In response, companies across finance, manufacturing, telecommunications, and professional services have started issuing formal notices to their vendors, warning that future contracts will depend on proof of pension compliance. Several firms have already dispatched letters urging service providers to obtain valid PCCs within the set timeframe.
As of May 15, PenCom had issued 21,978 PCCs to employers nationwide. The certificate serves as official proof that an organisation is meeting its pension obligations and is also a mandatory requirement for bidding on government contracts. PenCom noted that the directive was necessary because “a significant number of employers remain non-compliant with this legal obligation,” citing Section 2 of the PRA 2014.
The directive extends beyond vendor relationships to investment practices. LPFOs are now required to invest only in companies and financial institutions that themselves enforce PCC compliance among their vendors. This “cascading compliance” model is designed to embed pension accountability deep within the corporate and financial ecosystem.

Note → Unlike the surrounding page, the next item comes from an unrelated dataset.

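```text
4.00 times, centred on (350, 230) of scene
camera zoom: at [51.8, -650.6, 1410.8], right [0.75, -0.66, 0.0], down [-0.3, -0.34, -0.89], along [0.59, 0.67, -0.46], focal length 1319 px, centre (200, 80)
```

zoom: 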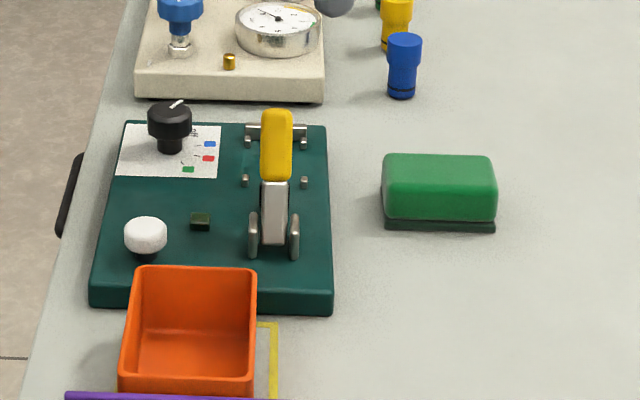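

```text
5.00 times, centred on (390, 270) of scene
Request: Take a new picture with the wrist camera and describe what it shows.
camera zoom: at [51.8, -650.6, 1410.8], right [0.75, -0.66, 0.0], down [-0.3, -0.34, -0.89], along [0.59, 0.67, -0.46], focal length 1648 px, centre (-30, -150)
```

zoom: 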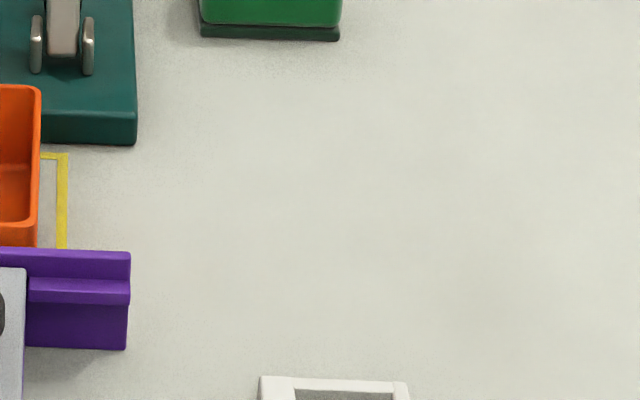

To formalise this process, all counterparties must sign a compliance attestation confirming they apply the PCC rule across their vendor network. This attestation must be renewed annually and included in LPFO investment documentation.
PenCom describes the directive as part of a wider strategy to strengthen pension governance and protect employees’ retirement funds. By linking pension compliance to service agreements and investment eligibility, the regulator is leveraging its oversight powers to create systemic change.
Industry analysts believe the move could sharply increase pension contribution rates, reduce defaults especially in the private sector—and position LPFOs as critical enforcers of pension integrity, not only within their own operations but throughout their extended business networks.
If fully implemented, the new rules could transform pension compliance from a back-office obligation into a core requirement for doing business in Nigeria’s corporate and financial markets.